> [Job 1] Take the provided passage and repeat only what runs from "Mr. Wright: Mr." through "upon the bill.".
> [Job 2] Add the next paragraphs of the provided passage.

> [Provided passage]
** start **

Let this bill pass, and the first practical triumph of freedom will at last be accomplished. This metropolis, which bears a venerated name, will be purified; its evil spirit will be cast out; its shame will be removed; its society will be refined. If you hesitate to pass this bill for the blacks, then pass it for the whites.

 

From the beginning of this rebellion, slavery has been constantly manifest in the conduct of the masters. This power must be suppressed at very cost, and if its suppression here endangers slavery elsewhere, there will be a new motive for determined action. At the national capital slavery will give way to freedom; but the good work will not stop here. It must proceed. And as the whole wide spread tyranny begins to tumble, then, above the din of battle, will ascend voices of gladness, swelling from generous hearts to commemorate a sacred triumph, whose trophies, instead of battered banners, will be ransomed slaves.

 

Mr. Wright: Mr. President, I propose to say something on this subject and I move that it be postponed until tomorrow.

 

Mr. Morrill: Of course I am disposed to give very opportunity for debate, but this matter has been grossly procrastinated, and that after today I shall press this measure and ask for a vote upon the bill.

** end **

> [Dataset content]

** start **

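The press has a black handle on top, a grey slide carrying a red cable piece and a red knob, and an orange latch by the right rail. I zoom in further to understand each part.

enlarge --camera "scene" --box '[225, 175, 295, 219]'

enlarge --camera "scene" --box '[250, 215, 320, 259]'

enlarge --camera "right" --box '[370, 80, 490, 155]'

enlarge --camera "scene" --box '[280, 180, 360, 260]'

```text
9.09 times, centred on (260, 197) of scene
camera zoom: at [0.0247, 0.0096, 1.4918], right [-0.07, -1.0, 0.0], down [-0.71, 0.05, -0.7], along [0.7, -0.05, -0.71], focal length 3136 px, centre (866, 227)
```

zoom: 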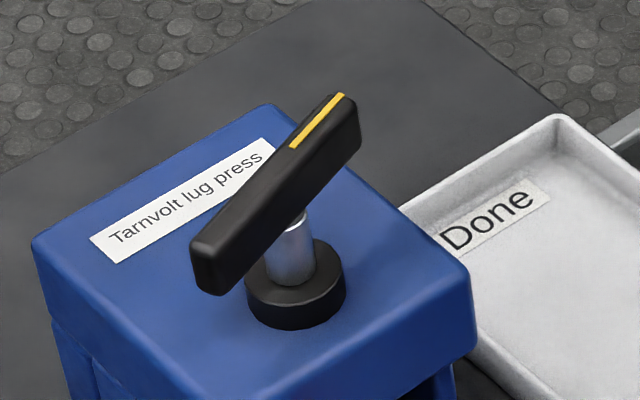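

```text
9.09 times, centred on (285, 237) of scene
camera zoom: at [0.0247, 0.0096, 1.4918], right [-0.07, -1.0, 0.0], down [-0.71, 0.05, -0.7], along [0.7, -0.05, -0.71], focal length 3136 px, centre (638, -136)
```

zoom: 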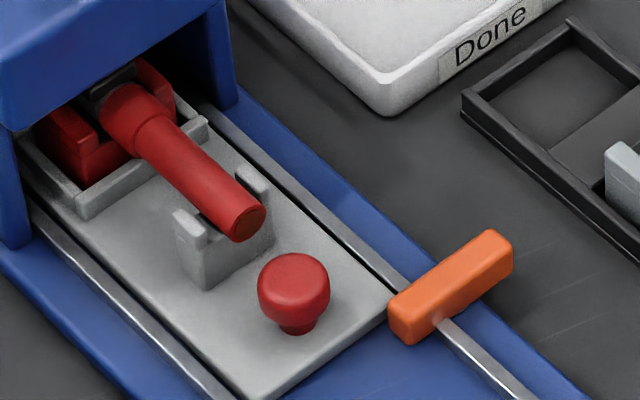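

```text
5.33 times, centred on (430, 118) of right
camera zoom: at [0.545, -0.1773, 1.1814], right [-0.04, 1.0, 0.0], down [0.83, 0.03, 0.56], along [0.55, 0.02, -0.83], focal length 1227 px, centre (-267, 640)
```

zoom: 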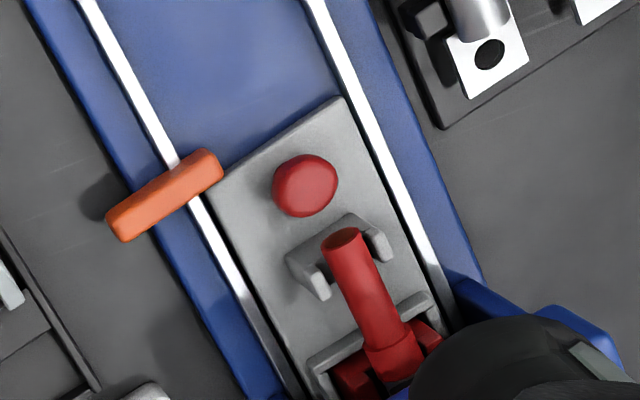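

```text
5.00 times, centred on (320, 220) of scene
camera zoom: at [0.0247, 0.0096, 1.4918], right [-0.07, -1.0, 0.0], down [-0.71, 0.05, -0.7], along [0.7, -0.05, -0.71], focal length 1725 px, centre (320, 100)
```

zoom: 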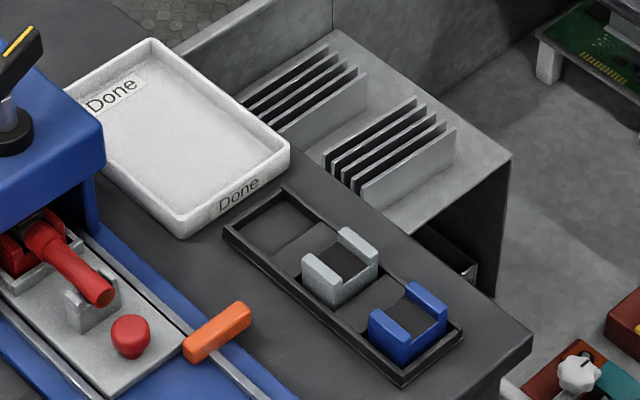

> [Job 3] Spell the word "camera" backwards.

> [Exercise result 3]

** end **

> [Exercise result 1]
Mr. Wright: Mr. President, I propose to say something on this subject and I move that it be postponed until tomorrow.

 

Mr. Morrill: Of course I am disposed to give very opportunity for debate, but this matter has been grossly procrastinated, and that after today I shall press this measure and ask for a vote upon the bill.

> [Exercise result 2]
The House Of Representatives

 

Resolution For Gradual Emancipation in the Border States

 

March 6, 1862

Mr. Stevens of Pennsylvania: I ask the consent of the House to have taken up and read a message from the President of the United States, which is lying on the Speaker's table.

 

There being no objection, the following message from the President of the United States was taken up and read:

Fellow-Citizens of the Senate and House of Representatives:

I recommend the adoption of a joint resolution by your honorable bodies, which shall be substantially as follows: Resolved, That the United States ought to cooperate with any State which may adopt gradual emancipation of slavery, giving to such State pecuniary aid, to be used by the State at its discretion, to compensate for the inconveniences, public and private, produced by such change of system.

                                    ABRAHAM LINCOLN

 

Mr. Stevens: I move that the message be referred to the Committee of the Whole on the State of the Union and printed.

 

The motion was agreed to.

 

Mr. Perry of New Jersey: The questions of emancipation and abolition having been forced upon this House in various forms at a time like the awful present, prompt me to trespass for a few moments on the attention of this House.

 

These measures virtually ask the question, shall the Government be maintained and the Union preserved? They present themselves at the bar of this House clad in the borrowed garments of necessity. They bear beneath their deceptive folds a sword drawn to destroy and sever the Union—a shield to shelter and defend the beloved African. They are, Mr. Chairman, wolves in sheep's clothing.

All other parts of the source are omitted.